Film rewelacyjny do połowy, potem niestety równia pochyła i w dól. Końcówka pogrzebała cały
film. Gdyby nie to, śmiało mógłbym dać 9/10 a tak tylko ( a może az?) 7/10
Właśnie dobra końcówka. Wszyscy się spodziewali że Nick zostanie zabity, a film nas zaskoczył, i nie zalicza się do tych filmów gdzie główny bohater musi zawsze przeżyć ;)
Tak, tu się zgodzę, też całkiem interesujące są takie końcówki filmów, gdzie nie ma happy endu, ale nie o to mi chodziło akurat. Miałem na myśli to, iż od połowy film staje się zlepikiem większych lub mniejszych nielogiczności i nieprawdopodobnych sytuacji oraz zbiegów okliczności i to mi właśnie przeszkadzało.
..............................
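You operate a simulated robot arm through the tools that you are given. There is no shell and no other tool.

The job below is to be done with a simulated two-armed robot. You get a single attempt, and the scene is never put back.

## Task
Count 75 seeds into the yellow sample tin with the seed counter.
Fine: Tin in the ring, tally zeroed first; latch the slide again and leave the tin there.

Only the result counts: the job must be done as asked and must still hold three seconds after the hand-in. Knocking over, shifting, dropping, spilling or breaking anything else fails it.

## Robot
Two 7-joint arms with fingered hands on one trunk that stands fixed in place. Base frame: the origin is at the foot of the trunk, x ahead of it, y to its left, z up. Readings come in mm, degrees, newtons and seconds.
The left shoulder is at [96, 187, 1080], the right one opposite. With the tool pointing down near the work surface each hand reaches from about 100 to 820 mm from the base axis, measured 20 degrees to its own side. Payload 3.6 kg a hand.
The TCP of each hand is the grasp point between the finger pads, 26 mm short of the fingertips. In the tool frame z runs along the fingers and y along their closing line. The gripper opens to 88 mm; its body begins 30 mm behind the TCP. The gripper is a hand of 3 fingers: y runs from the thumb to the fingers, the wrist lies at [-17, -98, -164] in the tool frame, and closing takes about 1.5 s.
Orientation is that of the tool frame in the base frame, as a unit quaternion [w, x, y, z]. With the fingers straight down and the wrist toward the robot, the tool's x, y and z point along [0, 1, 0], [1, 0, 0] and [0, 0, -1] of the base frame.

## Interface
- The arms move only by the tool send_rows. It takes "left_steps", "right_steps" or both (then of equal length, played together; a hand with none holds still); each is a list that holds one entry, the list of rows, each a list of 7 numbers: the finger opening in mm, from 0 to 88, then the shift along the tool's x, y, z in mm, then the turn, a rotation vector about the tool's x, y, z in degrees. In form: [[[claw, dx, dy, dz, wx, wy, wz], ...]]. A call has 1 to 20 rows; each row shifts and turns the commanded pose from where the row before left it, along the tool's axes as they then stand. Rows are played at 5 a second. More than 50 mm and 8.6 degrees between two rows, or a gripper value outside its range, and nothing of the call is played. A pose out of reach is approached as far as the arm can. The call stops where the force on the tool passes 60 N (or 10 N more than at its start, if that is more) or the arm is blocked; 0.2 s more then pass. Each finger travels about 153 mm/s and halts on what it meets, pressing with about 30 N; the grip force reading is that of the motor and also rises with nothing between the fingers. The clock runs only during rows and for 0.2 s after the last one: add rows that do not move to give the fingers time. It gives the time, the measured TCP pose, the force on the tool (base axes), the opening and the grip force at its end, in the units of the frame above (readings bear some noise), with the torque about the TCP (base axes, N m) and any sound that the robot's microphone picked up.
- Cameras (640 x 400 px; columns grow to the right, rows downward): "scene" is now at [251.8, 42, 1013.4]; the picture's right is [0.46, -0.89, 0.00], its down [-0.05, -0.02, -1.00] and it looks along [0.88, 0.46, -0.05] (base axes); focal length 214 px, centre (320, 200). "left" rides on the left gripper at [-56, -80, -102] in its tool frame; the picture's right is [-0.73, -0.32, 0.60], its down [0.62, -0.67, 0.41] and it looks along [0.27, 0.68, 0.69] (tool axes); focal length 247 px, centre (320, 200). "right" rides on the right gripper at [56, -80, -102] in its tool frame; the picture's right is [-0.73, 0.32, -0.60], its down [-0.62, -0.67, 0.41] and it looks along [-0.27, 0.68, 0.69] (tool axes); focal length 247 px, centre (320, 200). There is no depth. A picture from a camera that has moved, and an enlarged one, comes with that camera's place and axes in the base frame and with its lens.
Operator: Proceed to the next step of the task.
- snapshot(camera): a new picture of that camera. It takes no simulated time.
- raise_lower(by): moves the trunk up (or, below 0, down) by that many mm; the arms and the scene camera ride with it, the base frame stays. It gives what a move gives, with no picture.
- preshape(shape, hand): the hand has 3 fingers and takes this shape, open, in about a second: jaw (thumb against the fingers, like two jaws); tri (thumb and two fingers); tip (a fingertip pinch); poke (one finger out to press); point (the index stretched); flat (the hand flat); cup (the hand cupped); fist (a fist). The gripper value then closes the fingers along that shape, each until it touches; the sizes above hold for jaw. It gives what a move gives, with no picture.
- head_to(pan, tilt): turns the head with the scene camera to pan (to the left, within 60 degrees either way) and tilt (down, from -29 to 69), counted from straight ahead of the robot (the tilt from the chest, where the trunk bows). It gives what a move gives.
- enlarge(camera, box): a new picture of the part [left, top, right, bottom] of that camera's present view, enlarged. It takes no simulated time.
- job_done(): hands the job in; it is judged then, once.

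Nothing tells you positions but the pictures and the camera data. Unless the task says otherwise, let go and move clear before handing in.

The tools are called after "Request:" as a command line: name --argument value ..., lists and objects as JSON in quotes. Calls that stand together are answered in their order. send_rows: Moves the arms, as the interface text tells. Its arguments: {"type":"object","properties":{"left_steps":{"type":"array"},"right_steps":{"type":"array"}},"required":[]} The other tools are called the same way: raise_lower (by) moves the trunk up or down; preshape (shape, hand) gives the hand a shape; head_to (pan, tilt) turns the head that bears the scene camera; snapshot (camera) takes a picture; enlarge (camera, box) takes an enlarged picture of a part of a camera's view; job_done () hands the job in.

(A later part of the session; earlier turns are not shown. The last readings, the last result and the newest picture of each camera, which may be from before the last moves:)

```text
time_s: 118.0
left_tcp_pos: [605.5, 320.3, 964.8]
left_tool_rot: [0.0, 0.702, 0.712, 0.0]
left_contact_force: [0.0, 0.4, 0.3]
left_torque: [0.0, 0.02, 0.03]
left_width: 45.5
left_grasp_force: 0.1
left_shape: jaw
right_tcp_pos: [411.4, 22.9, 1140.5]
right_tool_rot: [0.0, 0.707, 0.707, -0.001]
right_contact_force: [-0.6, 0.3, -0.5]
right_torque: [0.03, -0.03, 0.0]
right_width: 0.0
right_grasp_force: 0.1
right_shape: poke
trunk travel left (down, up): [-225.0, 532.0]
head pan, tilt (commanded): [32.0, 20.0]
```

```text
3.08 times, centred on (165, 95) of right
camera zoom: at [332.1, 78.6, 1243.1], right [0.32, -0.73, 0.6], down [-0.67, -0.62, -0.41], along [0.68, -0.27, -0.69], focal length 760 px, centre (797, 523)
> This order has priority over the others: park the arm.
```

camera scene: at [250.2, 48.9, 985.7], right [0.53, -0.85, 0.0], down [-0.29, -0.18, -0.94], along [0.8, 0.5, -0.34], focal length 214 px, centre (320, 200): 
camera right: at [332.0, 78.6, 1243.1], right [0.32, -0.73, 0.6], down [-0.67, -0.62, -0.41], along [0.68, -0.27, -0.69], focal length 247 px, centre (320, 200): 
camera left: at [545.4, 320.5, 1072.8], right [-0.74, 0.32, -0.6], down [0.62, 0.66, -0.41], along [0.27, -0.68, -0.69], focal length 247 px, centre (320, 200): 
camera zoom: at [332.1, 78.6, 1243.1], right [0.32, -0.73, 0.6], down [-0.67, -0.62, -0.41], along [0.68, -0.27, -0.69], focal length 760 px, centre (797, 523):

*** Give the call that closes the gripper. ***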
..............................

Poza tym zawiodłem się rochę na motywacji głownego bohatera, gdyż sam akt zemsty jak najbardziej ok, natomiast późniejesze jego wywody i chęc "dokopania" wymiarowi sprawiedliwości mnie nie przekonały.
No może i racja, ale on chciał się zemścić nie tylko na zabójcach jego córki i żony, ale też na tych , którzy doprowadzili do tego, że przestępcy zostali praktycznie ułaskawieni. Bo trzeba przyznać, że 5 lat za podwójne zabójstwo to dość niski wyrok, nawet w Polsce się to nie zdarza ;) Dlatego chciał się zemścić na Sprawiedliwości. Bo gdyby oni wymierzyli wyrok rozsądnie (czyli kara śmierci dla obu osób) to Clyde miałby gdzieś zemstę, bo sprawiedliwości stało się by się za dość, ale jako że tak nie było, musiał pomścić rodzinę, a także dać "małą nauczkę" dla Ministerstwa Sprawiedliwości, która dosłownie była zanurzona po uszy w łapówkach. Sądzę, że gdyby Clyde nie widział jak Nick (prokurator) podaje dłoń zabójcy, czyli oskarżonemu, to wszystko skończyło by sie inaczej, ale się nie skończyło... ;)
co Wy chcecie od końcówki? O to chodziło Clyde'owi. Mieli się nauczyć sprawiedliwości i udowodnili to, że się jej nauczyli poprzez zabicie Clyde'a. 10/10
Ty nie tłumacz mi filmu, bo ja doskonale wiem o co w nim chodzilo. koncówka gówniana nie zmienie zdania.
no i co Ci w niej nie pasowało? Skoro tak twierdzisz to pewnie i umiesz uzasadnić.
nie wierzę w to wielkie nawrócenie, ale to malo wazne. glownym powodem byl ten happy end. powinien odj**ac całą radę i wykonać swój plan.
planem, bylo naprawienie calego systemu sprawiedliwosci i nawrocenie murzyna. wysadzenie rady mialo to zrobic. murzyn i tak kogos sprzeda (z definicji).
srodkiem do wykonania planu bylo wysadzenie tej rady, ktorej nie wysadzil. bez happy endu, bez. do tego, informacje o kasie spadly nagle z nieba - nawet roli tego komus nie dali.
"bohater" wpadl w tarapaty, odnalezli kryjówke chociaz byl zajeb*ym strategiem. zesrali koncówke i tyle.